• [Short problem]:
In the listing that follows, count each line containing the string "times" and report only the count.

• [Source material]:

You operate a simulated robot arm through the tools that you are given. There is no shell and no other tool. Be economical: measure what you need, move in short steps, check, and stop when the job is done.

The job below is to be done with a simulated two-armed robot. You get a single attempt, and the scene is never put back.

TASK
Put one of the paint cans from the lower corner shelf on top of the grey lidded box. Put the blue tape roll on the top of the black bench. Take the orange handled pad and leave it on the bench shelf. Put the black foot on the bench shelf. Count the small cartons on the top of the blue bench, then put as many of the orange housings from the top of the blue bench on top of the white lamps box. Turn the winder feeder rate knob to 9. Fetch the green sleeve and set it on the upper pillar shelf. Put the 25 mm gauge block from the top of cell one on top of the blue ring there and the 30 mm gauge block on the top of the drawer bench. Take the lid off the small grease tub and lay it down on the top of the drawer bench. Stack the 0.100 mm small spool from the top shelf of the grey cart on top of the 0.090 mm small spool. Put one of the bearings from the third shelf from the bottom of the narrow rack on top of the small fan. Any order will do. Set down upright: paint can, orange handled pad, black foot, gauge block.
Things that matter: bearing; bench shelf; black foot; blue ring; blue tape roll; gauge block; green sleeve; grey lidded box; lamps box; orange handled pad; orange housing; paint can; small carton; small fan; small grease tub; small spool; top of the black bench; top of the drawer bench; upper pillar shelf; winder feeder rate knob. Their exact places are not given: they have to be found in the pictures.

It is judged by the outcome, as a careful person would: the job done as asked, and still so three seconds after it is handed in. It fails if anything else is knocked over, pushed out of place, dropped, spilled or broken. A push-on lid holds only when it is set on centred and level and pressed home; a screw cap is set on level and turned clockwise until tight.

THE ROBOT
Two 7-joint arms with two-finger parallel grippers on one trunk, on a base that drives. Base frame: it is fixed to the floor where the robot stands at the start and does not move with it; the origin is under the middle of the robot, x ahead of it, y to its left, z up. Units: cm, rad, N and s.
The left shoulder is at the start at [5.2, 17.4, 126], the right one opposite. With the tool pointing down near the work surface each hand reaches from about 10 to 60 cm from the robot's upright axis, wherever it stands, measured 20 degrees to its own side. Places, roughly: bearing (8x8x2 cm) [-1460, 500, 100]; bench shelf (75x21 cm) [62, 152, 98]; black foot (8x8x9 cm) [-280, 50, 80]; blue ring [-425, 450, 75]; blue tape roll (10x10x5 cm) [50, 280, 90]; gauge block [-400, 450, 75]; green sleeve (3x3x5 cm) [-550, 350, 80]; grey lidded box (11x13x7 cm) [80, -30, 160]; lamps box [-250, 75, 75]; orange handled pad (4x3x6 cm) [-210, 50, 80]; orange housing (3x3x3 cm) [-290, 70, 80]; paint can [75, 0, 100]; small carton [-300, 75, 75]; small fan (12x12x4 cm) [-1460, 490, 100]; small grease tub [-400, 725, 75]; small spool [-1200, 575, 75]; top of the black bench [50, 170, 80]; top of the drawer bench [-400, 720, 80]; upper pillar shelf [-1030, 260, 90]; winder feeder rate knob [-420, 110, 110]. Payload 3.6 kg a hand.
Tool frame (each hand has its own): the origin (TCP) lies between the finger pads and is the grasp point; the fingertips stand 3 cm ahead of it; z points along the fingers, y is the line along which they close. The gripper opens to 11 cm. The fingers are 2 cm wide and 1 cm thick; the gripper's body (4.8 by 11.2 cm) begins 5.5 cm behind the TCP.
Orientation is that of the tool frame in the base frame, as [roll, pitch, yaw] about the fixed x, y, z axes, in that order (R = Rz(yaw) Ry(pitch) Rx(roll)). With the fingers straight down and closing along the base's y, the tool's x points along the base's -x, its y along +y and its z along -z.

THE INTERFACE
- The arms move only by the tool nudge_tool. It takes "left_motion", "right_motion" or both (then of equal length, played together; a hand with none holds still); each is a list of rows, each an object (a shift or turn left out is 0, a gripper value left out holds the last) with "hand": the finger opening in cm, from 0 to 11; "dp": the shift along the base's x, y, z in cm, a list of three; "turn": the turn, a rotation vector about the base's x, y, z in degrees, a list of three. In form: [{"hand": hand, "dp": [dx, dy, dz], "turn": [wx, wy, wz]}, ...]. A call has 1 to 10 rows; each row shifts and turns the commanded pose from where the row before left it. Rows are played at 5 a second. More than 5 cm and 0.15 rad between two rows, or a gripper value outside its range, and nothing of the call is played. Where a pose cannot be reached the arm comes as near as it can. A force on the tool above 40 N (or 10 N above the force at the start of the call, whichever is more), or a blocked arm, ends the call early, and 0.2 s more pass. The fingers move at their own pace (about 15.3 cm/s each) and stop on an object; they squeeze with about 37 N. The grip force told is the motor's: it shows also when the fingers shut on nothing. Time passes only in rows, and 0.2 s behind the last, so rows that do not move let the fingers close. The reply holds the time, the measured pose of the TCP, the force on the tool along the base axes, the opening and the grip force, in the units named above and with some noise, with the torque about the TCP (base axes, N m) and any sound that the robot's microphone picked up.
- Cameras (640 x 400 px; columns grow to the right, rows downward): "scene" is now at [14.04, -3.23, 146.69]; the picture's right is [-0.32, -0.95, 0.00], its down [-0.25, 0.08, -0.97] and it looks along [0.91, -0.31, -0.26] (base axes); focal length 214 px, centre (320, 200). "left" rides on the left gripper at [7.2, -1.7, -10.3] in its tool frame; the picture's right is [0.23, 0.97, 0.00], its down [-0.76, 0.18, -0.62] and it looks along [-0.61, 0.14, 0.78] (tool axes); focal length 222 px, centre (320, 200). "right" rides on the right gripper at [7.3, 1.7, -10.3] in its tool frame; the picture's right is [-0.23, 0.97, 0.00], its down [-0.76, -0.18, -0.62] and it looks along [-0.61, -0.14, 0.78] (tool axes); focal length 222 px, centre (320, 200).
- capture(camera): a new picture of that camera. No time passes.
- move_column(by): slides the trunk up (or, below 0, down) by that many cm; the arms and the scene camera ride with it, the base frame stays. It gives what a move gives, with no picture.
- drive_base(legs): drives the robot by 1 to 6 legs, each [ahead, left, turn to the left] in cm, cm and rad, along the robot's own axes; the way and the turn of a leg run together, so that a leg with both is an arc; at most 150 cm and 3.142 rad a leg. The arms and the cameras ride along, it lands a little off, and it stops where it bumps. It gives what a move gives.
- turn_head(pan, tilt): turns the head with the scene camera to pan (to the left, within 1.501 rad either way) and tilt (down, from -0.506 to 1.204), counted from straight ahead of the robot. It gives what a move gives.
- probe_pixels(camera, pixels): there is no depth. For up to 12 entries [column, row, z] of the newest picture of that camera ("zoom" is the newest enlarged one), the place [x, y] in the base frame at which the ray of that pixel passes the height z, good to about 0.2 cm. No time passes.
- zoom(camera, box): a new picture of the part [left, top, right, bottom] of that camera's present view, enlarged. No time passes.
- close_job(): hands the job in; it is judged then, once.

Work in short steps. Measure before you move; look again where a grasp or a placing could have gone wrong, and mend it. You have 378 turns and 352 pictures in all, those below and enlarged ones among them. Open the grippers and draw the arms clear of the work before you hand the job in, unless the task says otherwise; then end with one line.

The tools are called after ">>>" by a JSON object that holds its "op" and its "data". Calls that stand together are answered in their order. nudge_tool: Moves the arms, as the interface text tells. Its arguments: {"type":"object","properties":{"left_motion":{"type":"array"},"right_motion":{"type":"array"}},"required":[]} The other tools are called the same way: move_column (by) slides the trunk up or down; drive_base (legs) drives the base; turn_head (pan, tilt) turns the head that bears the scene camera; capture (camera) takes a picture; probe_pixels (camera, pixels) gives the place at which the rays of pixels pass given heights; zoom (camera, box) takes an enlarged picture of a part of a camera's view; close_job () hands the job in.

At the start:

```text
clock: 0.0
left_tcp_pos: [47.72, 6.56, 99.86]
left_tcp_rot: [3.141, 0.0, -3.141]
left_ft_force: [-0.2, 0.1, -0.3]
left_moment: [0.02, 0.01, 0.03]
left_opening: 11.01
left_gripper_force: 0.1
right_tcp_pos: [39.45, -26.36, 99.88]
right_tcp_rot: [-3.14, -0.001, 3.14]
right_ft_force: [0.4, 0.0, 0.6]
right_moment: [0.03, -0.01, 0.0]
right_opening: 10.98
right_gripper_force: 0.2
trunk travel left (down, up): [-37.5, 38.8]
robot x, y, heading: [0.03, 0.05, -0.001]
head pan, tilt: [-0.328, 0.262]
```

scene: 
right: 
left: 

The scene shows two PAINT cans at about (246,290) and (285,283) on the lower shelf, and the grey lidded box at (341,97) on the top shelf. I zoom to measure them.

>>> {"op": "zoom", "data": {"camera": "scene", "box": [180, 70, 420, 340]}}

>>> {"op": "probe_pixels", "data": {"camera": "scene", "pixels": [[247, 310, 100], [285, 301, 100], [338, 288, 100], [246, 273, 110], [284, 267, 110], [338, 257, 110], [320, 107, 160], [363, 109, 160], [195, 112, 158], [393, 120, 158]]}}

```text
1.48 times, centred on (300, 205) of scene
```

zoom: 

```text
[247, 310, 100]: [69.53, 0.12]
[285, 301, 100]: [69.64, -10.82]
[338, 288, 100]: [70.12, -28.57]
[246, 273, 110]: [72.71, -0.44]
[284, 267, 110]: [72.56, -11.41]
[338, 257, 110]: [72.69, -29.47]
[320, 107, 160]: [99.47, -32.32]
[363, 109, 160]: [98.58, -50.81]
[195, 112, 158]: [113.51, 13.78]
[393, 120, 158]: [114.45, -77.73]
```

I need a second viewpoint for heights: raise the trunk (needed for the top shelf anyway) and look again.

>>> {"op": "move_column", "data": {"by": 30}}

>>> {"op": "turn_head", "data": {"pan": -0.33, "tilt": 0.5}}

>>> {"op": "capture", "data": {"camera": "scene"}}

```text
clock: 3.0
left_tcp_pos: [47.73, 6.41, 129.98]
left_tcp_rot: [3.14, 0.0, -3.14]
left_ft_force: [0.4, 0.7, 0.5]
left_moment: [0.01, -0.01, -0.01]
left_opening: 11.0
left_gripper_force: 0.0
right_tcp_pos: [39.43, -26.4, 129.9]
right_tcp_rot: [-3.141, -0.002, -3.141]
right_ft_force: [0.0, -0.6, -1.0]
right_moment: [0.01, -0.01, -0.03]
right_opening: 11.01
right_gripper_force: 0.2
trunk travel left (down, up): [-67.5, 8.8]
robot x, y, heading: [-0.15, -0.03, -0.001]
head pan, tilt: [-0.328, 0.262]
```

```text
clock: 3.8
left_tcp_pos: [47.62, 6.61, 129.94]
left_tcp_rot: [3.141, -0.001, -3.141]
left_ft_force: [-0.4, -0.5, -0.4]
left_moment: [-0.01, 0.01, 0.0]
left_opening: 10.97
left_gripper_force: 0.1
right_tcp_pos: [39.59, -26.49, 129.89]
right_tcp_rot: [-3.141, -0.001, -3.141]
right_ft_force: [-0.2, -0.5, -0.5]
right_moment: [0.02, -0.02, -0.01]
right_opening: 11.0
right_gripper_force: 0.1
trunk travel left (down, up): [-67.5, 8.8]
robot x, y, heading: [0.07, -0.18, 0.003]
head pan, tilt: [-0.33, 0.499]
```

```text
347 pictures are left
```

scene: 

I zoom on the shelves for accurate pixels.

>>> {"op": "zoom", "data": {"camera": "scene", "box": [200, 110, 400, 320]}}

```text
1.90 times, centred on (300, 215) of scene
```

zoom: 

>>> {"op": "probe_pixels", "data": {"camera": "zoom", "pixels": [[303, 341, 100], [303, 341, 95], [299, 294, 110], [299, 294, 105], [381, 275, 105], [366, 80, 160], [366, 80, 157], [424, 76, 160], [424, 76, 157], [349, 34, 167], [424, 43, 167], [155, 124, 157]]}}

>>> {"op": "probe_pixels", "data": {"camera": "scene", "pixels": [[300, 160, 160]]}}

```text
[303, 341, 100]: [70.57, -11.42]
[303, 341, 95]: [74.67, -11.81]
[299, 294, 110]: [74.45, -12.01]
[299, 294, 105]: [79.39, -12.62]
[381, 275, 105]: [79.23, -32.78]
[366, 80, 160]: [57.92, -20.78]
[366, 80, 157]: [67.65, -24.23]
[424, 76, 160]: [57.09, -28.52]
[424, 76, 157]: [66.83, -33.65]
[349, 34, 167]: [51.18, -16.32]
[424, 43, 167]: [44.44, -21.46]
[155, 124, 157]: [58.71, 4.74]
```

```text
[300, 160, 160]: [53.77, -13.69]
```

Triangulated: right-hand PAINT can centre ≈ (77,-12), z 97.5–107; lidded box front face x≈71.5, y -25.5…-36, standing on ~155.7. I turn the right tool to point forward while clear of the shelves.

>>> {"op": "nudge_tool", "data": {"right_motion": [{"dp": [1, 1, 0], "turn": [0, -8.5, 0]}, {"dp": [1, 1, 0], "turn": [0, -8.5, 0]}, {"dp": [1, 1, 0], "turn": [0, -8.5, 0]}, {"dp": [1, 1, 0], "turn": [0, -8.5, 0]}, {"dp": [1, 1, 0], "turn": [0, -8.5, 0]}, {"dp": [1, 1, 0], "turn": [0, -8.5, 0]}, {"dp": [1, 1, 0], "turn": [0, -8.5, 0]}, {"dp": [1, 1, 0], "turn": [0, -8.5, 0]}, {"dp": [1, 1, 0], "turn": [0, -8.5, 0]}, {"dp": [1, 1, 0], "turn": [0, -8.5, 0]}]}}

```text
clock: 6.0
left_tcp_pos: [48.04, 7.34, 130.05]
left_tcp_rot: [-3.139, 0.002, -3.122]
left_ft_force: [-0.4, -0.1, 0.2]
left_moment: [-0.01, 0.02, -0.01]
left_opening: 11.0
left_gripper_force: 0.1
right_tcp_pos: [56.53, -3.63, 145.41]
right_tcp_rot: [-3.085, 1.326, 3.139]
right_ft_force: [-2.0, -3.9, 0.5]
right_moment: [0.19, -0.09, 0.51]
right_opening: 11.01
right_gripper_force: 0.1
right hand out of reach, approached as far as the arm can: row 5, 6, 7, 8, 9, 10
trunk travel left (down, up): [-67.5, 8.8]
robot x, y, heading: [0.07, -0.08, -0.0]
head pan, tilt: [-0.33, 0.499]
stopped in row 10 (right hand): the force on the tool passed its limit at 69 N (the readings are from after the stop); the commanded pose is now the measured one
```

• [Reply]:
2